----- DATASET SECTION
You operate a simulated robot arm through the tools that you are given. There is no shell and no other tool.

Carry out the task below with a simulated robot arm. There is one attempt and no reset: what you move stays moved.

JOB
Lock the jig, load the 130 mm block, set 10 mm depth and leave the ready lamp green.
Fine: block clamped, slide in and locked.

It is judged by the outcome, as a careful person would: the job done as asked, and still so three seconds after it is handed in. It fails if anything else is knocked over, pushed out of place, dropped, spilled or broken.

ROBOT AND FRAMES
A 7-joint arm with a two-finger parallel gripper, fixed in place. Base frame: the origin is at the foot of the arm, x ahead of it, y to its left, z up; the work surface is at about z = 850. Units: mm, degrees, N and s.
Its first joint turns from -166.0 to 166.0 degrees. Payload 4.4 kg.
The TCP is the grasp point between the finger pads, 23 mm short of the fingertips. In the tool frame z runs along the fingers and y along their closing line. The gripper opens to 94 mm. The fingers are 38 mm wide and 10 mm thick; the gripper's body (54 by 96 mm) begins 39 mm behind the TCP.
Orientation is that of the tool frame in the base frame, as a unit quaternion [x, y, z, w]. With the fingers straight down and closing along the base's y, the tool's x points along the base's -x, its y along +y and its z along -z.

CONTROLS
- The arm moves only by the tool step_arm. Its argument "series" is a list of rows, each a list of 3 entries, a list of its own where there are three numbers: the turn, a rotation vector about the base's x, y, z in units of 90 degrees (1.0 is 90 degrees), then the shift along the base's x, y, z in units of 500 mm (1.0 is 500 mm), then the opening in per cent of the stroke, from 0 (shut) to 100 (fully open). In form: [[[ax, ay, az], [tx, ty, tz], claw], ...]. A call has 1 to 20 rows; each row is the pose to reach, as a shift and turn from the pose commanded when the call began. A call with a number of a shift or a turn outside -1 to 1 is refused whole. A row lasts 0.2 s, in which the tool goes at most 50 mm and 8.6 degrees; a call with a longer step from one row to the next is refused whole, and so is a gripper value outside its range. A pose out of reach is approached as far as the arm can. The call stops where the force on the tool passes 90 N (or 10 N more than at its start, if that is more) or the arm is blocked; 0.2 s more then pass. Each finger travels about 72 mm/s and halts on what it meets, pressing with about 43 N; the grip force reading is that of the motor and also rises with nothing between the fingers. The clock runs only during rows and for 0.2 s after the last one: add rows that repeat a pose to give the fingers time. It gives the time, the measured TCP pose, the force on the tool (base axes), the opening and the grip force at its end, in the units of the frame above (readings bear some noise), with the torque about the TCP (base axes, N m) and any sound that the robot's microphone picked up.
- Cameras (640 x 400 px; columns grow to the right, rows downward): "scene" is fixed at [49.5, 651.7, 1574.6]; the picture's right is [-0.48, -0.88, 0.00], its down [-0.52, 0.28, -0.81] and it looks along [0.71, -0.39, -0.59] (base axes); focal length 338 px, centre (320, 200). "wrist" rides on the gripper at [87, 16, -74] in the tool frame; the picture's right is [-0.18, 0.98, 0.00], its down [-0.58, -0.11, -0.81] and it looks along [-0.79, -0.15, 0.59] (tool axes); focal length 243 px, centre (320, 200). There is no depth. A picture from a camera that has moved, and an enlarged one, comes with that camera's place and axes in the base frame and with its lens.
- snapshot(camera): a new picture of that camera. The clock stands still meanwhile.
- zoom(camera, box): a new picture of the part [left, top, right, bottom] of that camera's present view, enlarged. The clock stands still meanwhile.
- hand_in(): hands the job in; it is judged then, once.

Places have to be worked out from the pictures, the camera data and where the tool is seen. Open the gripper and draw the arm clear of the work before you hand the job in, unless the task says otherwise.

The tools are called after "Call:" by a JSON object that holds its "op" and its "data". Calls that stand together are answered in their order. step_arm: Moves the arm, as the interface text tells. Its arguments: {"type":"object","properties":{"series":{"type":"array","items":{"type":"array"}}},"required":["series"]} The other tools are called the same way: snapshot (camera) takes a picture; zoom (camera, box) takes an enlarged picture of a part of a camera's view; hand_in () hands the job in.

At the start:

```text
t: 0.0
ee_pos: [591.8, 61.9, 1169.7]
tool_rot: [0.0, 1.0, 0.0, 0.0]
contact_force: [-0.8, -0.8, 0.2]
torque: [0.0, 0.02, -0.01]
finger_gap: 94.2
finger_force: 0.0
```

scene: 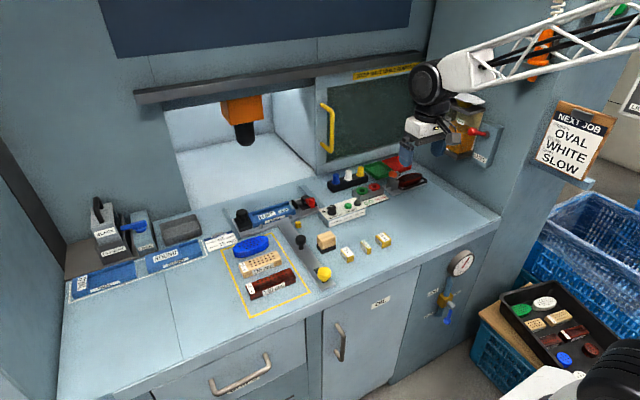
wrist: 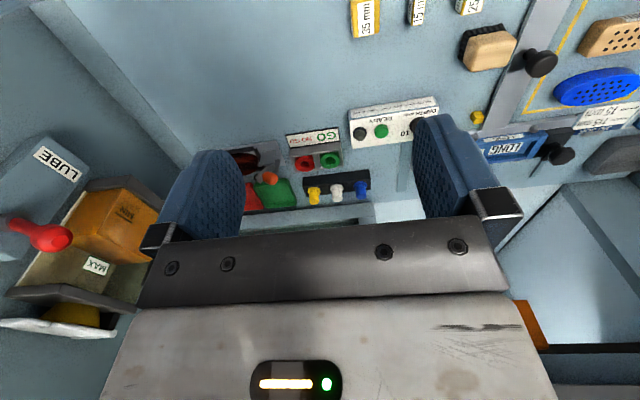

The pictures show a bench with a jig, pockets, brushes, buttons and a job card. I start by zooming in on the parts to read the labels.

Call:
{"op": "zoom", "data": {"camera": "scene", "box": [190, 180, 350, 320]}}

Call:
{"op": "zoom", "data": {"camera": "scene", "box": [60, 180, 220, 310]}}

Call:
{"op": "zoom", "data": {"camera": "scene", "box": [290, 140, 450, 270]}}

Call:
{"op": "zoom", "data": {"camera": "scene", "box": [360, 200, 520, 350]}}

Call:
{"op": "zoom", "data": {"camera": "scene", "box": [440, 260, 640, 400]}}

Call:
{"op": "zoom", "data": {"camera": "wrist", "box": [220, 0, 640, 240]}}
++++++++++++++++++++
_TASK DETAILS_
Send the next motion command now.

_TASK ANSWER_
----------
_TASK DETAILS_
Pick out the lines above containing the word "hands", then copy them.

_TASK ANSWER_
- hand_in(): hands the job in; it is judged then, once.
The tools are called after "Call:" by a JSON object that holds its "op" and its "data". Calls that stand together are answered in their order. step_arm: Moves the arm, as the interface text tells. Its arguments: {"type":"object","properties":{"series":{"type":"array","items":{"type":"array"}}},"required":["series"]} The other tools are called the same way: snapshot (camera) takes a picture; zoom (camera, box) takes an enlarged picture of a part of a camera's view; hand_in () hands the job in.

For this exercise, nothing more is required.